Nachhaltiges Energiekonzept nach dem 3-Säulen-Prinzip

Neben der gesunden Materialauswahl stand beim Roche Bau 2 eine nachhaltige Energieversorgung und -Nutzung im Fokus. Diese wurde durch ein 3-Säulen-Energiekonzept umgesetzt, das auf die Minimierung des Energiebedarfs, die ökologische Energieversorgung und auf den energieeffizienten Betrieb abzielte. Um den Energiebedarf zu senken, wurde beispielsweise der Glasanteil der Fassade um rund 50 Prozent reduziert. Eine doppelschalige Closed-Cavity-Fassade mit integriertem, effizienten Sonnenschutz, eine gute Wärmedämmung, effiziente HLK-Systeme sowie Aufzüge mit 35 Prozent Energierückgewinnung waren weitere wesentliche Hebel, um den Energiebedarf zu minimieren.

In puncto Energieversorgung profitiert der neue Roche-Turm von der Areal-Energiekonzeption, denn die Hauptenergiequellen des Bürogebäudes sind Prozessabwärme und Geothermie aus Grundwasser. Hinzu kommt, dass der Strombedarf zu 80 Prozent aus externen regenerativen Quellen und zu 20 Prozent aus einer arealinternen hocheffizienten Kraft-Wärme-Kopplung gedeckt wird.

Damit diese Nachhaltigkeitsmaßnahmen ihr volles Potenzial entfalten, galt es, eine effiziente Nutzung der Energie auch in der Betriebsphase sicherzustellen. Da der Roche Bau 2 als Smart Building geplant und umgesetzt wurde, verfügt er über eine Vielzahl smarter Sensoren, die eine bedarfsgerechte Regelung der Klimatisierungs- und Beleuchtungssysteme und damit auch einen energieeffizienten Betrieb ermöglichen. Zudem wird über das Gebäudeleitsystem ein präzises kontinuierliches Energiemonitoring durchgeführt. Mit all diesen Maßnahmen lassen sich nicht nur negative Umweltwirkungen reduzieren, sondern auch die Betriebskosten positiv beeinflussen.

Innovatives Bürohochhaus mit grüner Seele

Durch die sorgfältige Materialauswahl, das flexible Bürokonzept und den durchdachten, sparsamen Umgang mit der Energie beeindruckt der Roche Bau 2 mit seinen inneren Werten genauso wie mit seiner Höhe.
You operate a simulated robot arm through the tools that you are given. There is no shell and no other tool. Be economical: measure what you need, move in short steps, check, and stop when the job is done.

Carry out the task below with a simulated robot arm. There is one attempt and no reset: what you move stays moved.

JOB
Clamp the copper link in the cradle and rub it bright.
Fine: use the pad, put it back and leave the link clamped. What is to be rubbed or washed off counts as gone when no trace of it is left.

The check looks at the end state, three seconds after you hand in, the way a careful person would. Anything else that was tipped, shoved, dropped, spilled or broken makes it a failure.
Maßgeblich für die erfolgreiche Realisierung des Projekts waren insbesondere auch Methoden wie modulare Planung, Building Information Modeling (BIM) und Lean Construction Management (LCM). Mit BIM konnte beispielsweise ein nahezu fehlerfreies und qualitätsgesichertes Planwerk erstellt werden. Dies ermöglichte den Unternehmern, ihren Vorfertigungsgrad und ihre Produktivität auf der Baustelle deutlich zu steigern. Die Anwendung von LCM sorgte dafür, dass das Projekt trotz Pandemie im Zeit- und Kostenrahmen blieb und die Bauablaufstörungen auf ein Minimum reduziert wurden. Die Gesamtkoordination aller Planungsleistungen lag dabei in den Händen des Immobilienberatungs- und Projektmanagement-unternehmens Drees & Sommer. Mit innovativen Konzepten und Methoden sowie der Unterstützung durch Nachhaltigkeitsfachkräfte ist es der F. Hoffmann-La Roche AG gelungen, in nur sechs Jahren Bauzeit nicht nur das höchste Gebäude der Schweiz, sondern auch eines der weltweit nachhaltigsten Bürohochhäuser zu errichten.